UW School of Social Work E-news
February 2010  |  Return to issue home

Meet Ruthann Howell, MSW '83

Ruthann Howell in the classroom
Ruthann Howell in the classroom

Q. What attracted you to social work?
A. I think I knew fairly young that I wanted to work with children and as I had the opportunities to do so through volunteer activities at various camps, and then teaching swimming during high school, that desire was reinforced. Ultimately I chose social work as the focus area because it seemed to have a more strength-based approach to working with people and focused more on how to work with the situation and the belief that people can change and create the life they deserve for themselves.  

Additionally, especially when I was at the School, the admin track was focused on community organizing which had great appeal to me, since it was my desire to change the lives of children—particularly kids who had been abused—and the systems that did not seem as responsive to children and families as I thought they should be. So the combination of being able to make a real difference in the lives of kids, and to ultimately be able to change the social fabric of our world through systems change, led me to social work.

Q. How has your UW SSW education shaped your career path?
A. One of the very appealing aspects of the MSW program at the UW was the practicum program. In looking at what I wanted to do in my career, all the position descriptions talked about having an MSW and five years of experience.
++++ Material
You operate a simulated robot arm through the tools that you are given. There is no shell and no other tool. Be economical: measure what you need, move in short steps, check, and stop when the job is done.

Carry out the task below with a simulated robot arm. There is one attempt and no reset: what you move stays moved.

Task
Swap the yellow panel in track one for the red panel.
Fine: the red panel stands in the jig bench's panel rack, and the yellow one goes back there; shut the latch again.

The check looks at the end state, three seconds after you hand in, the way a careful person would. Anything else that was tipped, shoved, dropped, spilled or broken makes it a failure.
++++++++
The practicum program provided the opportunity to gain more experience but to do it with very seasoned professionals and leaders directly in roles that I would not have had enough experience to be considered for hire. So I saw it as a sort of jump-start in building my experience, and providing great experiential learning opportunities which I embraced fully. In addition, I met some amazing social workers and leaders and benefitted greatly from my experience working with them.   

The other benefit was having people who knew what I was capable of and who could provide guidance and references for me when I was starting my own professional career after graduate school.  The most lucky thing about all of it is that many of the people I met through my practicum, for example Rita Ryder at The YWCA, have become close professional and personal friends, so I continue to benefit from my time at the UW School of Social Work!

Q. How has the profession changed in the last 20 years?
A. As with everything, there have been many changes, reflected by the many changes in our surrounding world. Since I am in administration and leadership, I’ll focus on that area. A couple of big areas that I see is that the need to be financially literate with regard to financial management, development and business practices is critical and the amount of time resource development takes in my role as CEO is a top priority.  When I was in graduate school in the '80s, they did not even provide a budget  or finance class—which I understand has changed—and the development focus was primarily on grants and relationships with the public sector. The growing recognition that our future is individuals and the need to have a CEO who understands cultivation and stewardship and leads a board who sees that as one of their primary roles is a big change from when I first started.

I see this as an extension of doing what social workers are already good at—building relationships with integrity—which is the major skill set required in cultivation and stewardship. Additionally, the recognition that running a not-for-profit is running a business (indeed the not-for-profit sector is a vibrant economic engine in our community), and that utilizing best business practices are not antithetical to a nonprofit mission, but rather enhances the ability to achieve a mission, is one of the other big changes I have seen since graduate school. 

Q. What advice would you give to students at SSW?
A. Follow your heart and your passion strategically. I did not have a big career plan but pursued areas of service I was passionate about, took every opportunity to learn from other people (still do),  pursued every opportunity to take on new responsibilities and learn from them, and was very present in each position I was privileged to hold.  

I have been very lucky in the number of people who have invested in me and my professional development (and still do), and have felt called to each position I have held. It seems that when it was time to do something new, doors were open to me and I was fortunate to have the opportunity to be able to enter through some of them. Definitely take advantage of any internship or practicum you can since building that experience is critical to your career development. There are a lot of people out there with degrees so it is important to be able to demonstrate that you can do something and bring value to the organization. Plus, strategically, it builds references for you.

Also be sure to learn from the other students. My class was rich with people who had amazing experience already and insights. And some of those classmates have become lifelong friends—another bonus! 

I will also tell you that while agencies like ours look for a certain level of competency or credentialing, we also look for people who want to be part of changing the world through our work with children and families, and who are more focused on achieving the goals we have laid out for ourselves than who gets the credit. So the characteristics you bring to the table are equally important.  (I also find having a sense of humor and being able to laugh at yourself helps a lot in our work!)